Text extract
-- START --
Sunday, May 27, 2012

Trekking in SE Asia's Primary Forest

There is very little Primary Forest left in Southeast Asia.  I had the great fortune to join some friends for a visit to an untouched bit of primary dipterocarp forest in Cuc Phuong National Park, Vietnam.  The pristine state of this forest and national park is due to the vision of former President Ho Chi Minh, who in 1962, declared Cuc Phuong to be Vietnam's very first National Park.  That was a troubled time for Vietnam, a young nation just out of a war with the French colonial forces, and beginning a civil war with the South Vietnamese and a war with the U.S.   It is most remarkable that Bac (Uncle) Ho had the foresight to preserve such a valuable natural area.
Intrepid fellow trekkers and friends, (L to R) Vu Van Lien, Phil Gilbert, and son Ben.  Lien, Phil and I have been friends since working with Lien's Earthwatch Research Project, Butterflies of Vietnam.

Cuc Phuong National Park has 20,200 hectares of primary forest among very steep limestone karst mountains.

In addition to the forest, there is the Endangered Primate Rescue Center, the Turtle Conservation Center, an Endangered Carnivore and Pangolin Center, and a 160 hectare Botanical Garden.  The park has a hotel and restaurant at the entrance, and guest houses inside the park at Ho Mac Lake, where we stayed.  After visiting all the conservation centers, we spent several days trekking in the forest...including an all-day treak over four karst mountains for an overnight homestay in a Muong stilt house in Khanh Village.

                                          Cuc Phuong website....lots of info and photos

Below is the remains of an aged and giant Hallock or Jhalna Tree (Terminalia myriocarpa).  This was the oldest tree in the park until a storm blew it down a few years age.  Our ranger guide said it was over a thousand years old.
-- END --
What you will do
• a. Quote the text extract word for word, starting at "Intrepid fellow trekkers" and ending with "Butterflies of Vietnam.".
• b. Continue the text extract from where it stops.

Source data
-- START --
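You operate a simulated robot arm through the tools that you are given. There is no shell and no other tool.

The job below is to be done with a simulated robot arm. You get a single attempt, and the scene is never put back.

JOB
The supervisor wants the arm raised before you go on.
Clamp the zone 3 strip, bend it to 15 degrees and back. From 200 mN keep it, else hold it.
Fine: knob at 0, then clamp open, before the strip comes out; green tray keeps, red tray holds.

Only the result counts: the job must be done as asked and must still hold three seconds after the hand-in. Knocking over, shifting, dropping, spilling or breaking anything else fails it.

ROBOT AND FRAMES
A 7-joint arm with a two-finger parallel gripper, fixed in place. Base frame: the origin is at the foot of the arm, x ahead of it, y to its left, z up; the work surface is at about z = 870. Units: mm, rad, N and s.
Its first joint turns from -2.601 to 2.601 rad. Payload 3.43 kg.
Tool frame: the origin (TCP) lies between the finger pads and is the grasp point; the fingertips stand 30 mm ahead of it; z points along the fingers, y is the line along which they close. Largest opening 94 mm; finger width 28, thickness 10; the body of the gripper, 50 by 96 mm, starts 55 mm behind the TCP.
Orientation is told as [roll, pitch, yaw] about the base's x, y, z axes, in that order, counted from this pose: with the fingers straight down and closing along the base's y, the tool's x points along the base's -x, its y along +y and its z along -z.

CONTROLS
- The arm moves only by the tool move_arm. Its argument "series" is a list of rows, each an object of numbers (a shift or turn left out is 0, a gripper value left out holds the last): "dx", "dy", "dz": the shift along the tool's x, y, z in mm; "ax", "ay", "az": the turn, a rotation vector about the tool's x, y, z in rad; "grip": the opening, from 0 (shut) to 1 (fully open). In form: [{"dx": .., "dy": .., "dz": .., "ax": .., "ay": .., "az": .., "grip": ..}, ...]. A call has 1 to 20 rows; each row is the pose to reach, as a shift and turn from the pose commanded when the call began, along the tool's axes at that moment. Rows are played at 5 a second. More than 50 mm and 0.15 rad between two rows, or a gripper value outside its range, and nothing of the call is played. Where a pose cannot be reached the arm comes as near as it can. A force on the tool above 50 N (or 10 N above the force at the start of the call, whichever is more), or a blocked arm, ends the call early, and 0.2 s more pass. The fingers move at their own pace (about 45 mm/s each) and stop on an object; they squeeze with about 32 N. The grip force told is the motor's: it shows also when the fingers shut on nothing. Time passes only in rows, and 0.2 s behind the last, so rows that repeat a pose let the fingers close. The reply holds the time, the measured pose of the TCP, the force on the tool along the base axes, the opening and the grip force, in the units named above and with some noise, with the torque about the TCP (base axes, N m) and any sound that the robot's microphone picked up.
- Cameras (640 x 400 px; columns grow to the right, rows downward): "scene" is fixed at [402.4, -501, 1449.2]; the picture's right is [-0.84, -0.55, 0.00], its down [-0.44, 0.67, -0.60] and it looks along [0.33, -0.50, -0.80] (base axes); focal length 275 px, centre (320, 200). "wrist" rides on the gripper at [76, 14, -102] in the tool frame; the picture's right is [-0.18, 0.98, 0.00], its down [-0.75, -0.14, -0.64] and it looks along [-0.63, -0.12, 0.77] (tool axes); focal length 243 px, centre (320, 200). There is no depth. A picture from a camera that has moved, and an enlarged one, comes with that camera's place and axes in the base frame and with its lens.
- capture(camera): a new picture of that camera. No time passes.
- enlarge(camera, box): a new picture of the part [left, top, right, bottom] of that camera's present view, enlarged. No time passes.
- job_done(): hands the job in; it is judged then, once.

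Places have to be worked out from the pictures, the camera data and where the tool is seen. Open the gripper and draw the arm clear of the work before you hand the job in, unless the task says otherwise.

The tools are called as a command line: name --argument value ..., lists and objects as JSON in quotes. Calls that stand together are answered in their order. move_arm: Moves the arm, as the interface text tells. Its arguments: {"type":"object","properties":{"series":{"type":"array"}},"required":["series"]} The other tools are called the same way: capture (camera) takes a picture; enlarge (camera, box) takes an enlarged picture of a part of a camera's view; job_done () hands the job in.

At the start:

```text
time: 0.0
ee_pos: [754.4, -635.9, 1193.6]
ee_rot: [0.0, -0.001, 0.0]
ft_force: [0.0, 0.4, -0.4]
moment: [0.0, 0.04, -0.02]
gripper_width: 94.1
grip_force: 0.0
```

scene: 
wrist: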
-- END --
Task responses
• a.
Intrepid fellow trekkers and friends, (L to R) Vu Van Lien, Phil Gilbert, and son Ben.  Lien, Phil and I have been friends since working with Lien's Earthwatch Research Project, Butterflies of Vietnam.

• b.
"Dipterocarpaceae is a family of 17 genera and approximately 500 species of mainly tropical lowland rainforest trees. They are top canopy and understorey tree species. Many are large canopy forest emergent species, reaching some species heights of over 80 m tall. They are a pantropical group with more biodiversity from South East Asia to New Guinea. they are present in Africa, South America, India, Southeast Asia and Malesia"
Above is an exerpt from an excellent source website,

Several day's trekking through Cuc Phuong's forest trails brought us to some interesting spots, and worked up good appetites for the wonderful food at the guest house.

Simple, but adequate accomodations at the guest house.
We were happy with "Hot water and cold beer,"....and not the reverse!
The oldest tree in the park is a popular spot and an impressive, "grandfather."

Several busloads of students from Hanoi University came for a weekend visit.  They were from the Natural Sciences Department, and their professor gave an "al fresco" lecture at the base of the Thousand Year Old Tree.
Much happens in the canopy that cannot be seen from the forest floor.
Many, many trees 30-40 meters tall.  More than impressive...absolutely humbling.

Reconning the route to Khanh Village for our homestay with the Muong Hill Tribe.

It's not all rice paddies!

                                                                                                                                                                                                                                          
                                                     Vietnam's Rainforest info....great site!

On the long trek to Khanh Village, we had a forest ranger as guide who led us through the valleys and across the mountain passes.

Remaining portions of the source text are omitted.